In July, the coffee shop opened a portable trailer, called the Container, at Sixth Street and Franklin Avenue, because of the potential Batson saw in downtown, he said.

Kyler Griffith, a native of Waco, worked the Container’s evening shift at its relocated perch on Ninth Street. The move was intentionally made for Saturday’s concert and events.

Griffith said he thinks having the theater open will only bring good fortune to downtown.

“The more that’s around you, the more you’ll draw in,” he said. “I think everything they’ve done here is going to move downtown forward. This is awesome. It’s definitely the coolest thing to happen here in a long time.”

Both Griffith and Batson said they see the theater as a hub for further development downtown.

“We would like to be a part of every event with the Hippodrome,” Batson said. “Anything Waco is doing is special, especially downtown.”

Batson grew up in Lorena and attended events at Waco’s theater throughout his childhood. He said he has eagerly watched the movement toward a strong nightlife in downtown, and he does not think he is alone.

“People in Waco are itching for something like this,” he said. “They’re ready for it.”

In a stroke of luck, Batson said he and his wife were the first to purchase tickets to the Hippodrome’s opening concert. As a business owner and as a Wacoan, Batson said this is something he will brag about for ages.

Along with regular concerts, live bands and production entertainment on weeknights, Green said the theater also plans to show first-run screenings of new movies on the weekends.

After retiring from the Austin real estate market, Carole Player-Golden moved back home to Waco to find the city in a completely different state than when she had left.

But major changes have been made in the 12 years since her return.

“I am so thrilled to see downtown Waco coming back,” she said.

Player-Golden said she remembers frequenting the theater when a quarter would buy both the show and a dessert from the store next door.

However, her ties run deeper than a mere regular of the venue. Her mother performed and sang with country western groups years ago in the downtown Waco auditorium.

Now Player-Golden is a part of reopening that very theater.

“Waco is fixing to bust loose,” she said with a grin. “When I walked outside to leave last night, seeing all the lights on in downtown and seeing all the stores open and the people walking around, well, I just – there was an excitement I felt that gave me goosebumps.”
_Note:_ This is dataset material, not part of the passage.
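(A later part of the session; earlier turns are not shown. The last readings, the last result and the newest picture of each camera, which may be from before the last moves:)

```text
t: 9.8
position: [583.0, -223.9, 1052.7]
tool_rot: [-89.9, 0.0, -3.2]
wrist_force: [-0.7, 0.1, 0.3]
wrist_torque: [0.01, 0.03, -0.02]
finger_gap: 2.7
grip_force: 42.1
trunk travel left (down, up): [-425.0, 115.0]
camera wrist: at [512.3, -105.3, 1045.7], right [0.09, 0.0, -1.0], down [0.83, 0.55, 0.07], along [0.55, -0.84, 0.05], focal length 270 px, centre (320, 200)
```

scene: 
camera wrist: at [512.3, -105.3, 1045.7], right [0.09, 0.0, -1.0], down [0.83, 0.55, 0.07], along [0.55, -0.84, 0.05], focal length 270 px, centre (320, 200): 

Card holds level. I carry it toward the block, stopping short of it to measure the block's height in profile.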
Over the years, Waco’s playhouse has seen many great attractions and entertainers, including Elvis Presley and John Wayne. Therefore, no expense was spared in reviving the century-old building, Green said.

She also said bringing back that tradition of excellent entertainment and flair to downtown was a major goal of the restoration team.

“What’s happening now is the beginning of a whole new city dynamic,” Batson said. “I’m so glad to be a part of it.”

Upcoming events include two showings of “The Hunger Games: Mocking Jay – Part 1;” a performance by The Gladsome Lights and Joel Sprayberry; and a special replaying of the 1954 American classic “There’s No Business Like Show Business,” which starred Ethel Merman, Marilyn Monroe and David O’Connor. For more information on future shows, visit www.wacohippodrometheatre.com.

Currently, no performing seal acts are scheduled.